DATA BLOCK
________________________

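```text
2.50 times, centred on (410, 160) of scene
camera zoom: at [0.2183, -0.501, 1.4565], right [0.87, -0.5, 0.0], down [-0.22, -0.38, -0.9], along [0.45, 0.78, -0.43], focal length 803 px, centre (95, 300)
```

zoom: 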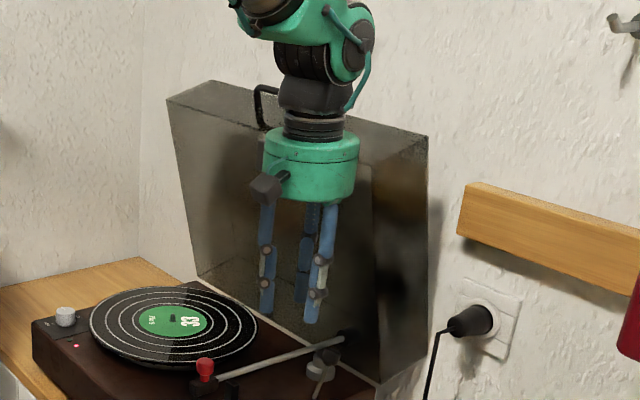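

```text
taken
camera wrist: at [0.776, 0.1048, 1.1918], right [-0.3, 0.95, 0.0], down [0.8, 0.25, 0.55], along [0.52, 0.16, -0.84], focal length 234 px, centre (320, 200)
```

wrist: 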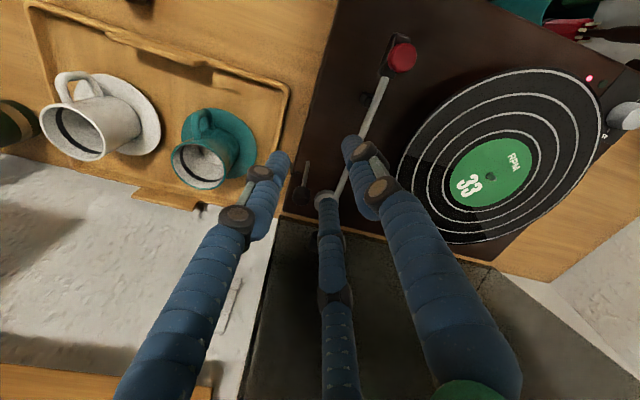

________________________

SELECTED EXTRACT
中国で鋼材の市場価格が下落している。(建物の鉄筋などに使われる)異形棒鋼の10月渡しの先物価格は5月26日、年初来最安値に迫る1トン当たり4505元(約8万5467円)をつけた。これは2022年4月につけた直近の高値より13%安い水準だ。同じく熱延コイルは1トン当たり4632元(約8万7876円)と、4月の高値から14%下落した。
価格下落の主因は需要の後退だ。中国鋼鉄工業協会のデータによれば、主要鉄鋼メーカーが5月中旬時点で抱える鋼材の在庫は1997万7400トンと、年初に比べて76.8%も増加した。在庫量がここまで積み上がったのは2020年3月上旬以降では初めてだ。
「例年なら4~6月期は鋼材の需要が旺盛な時期だが、今年は5月になっても需要回復の兆しがなく、在庫消化の見通しが立たない」。鋼材の先物取引大手、南華期貨のアナリストの李春陽氏は、厳しい現状をそう話す。
不動産市況の低迷にコロナ禍が追い打ち
需要の弱さの背景には、不動産市況の低迷の長期化がある。鋼材は(建築、自動車、インフラなど)さまざまな用途に使われるが、業界別の需要で見ると不動産業界が全体の約4割を占めているからだ。

________________________

EXERCISE SET
[A] Transcribe the selected extract beginning at "中国で鋼材の市場価格が下落し". Stop after "年3月上旬以降では初めてだ。".
[B] Continue the selected extract from where it stops.

TASK RESULTS
[A]
中国で鋼材の市場価格が下落している。(建物の鉄筋などに使われる)異形棒鋼の10月渡しの先物価格は5月26日、年初来最安値に迫る1トン当たり4505元(約8万5467円)をつけた。これは2022年4月につけた直近の高値より13%安い水準だ。同じく熱延コイルは1トン当たり4632元(約8万7876円)と、4月の高値から14%下落した。
価格下落の主因は需要の後退だ。中国鋼鉄工業協会のデータによれば、主要鉄鋼メーカーが5月中旬時点で抱える鋼材の在庫は1997万7400トンと、年初に比べて76.8%も増加した。在庫量がここまで積み上がったのは2020年3月上旬以降では初めてだ。

[B]
「建築工事向けの異形棒鋼の消費量は、以前は1週間当たり平均約350万トンだった。それが現在は同300万トン前後に減少している」。財新記者の取材に応じた北京の鋼材商社の担当者はそう話す。
この鋼材商社は顧客の多くが不動産デベロッパーだが、いずこも(金融機関からの)資金の借り入れや物件の販売に苦戦しており、新規の開発案件はほとんどない状況だという。
「仮に(すでに着工済みの)既存の開発案件があっても、新型コロナウイルスの防疫対策の影響で人の動きが制限され、建設労働者を現場に集めることができない。そのため工事が進捗せず、鋼材の消費低迷に拍車をかけている」と、この担当者はため息をつく。